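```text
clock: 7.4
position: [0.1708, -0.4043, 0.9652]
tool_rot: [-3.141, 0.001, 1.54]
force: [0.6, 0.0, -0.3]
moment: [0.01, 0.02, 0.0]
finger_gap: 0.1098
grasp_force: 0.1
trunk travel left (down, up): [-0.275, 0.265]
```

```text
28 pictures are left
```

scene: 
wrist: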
---------------
Can you reproduce all the material exactly?

Exercise output
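```text
clock: 7.4
position: [0.1708, -0.4043, 0.9652]
tool_rot: [-3.141, 0.001, 1.54]
force: [0.6, 0.0, -0.3]
moment: [0.01, 0.02, 0.0]
finger_gap: 0.1098
grasp_force: 0.1
trunk travel left (down, up): [-0.275, 0.265]
```

```text
28 pictures are left
```

scene: 
wrist: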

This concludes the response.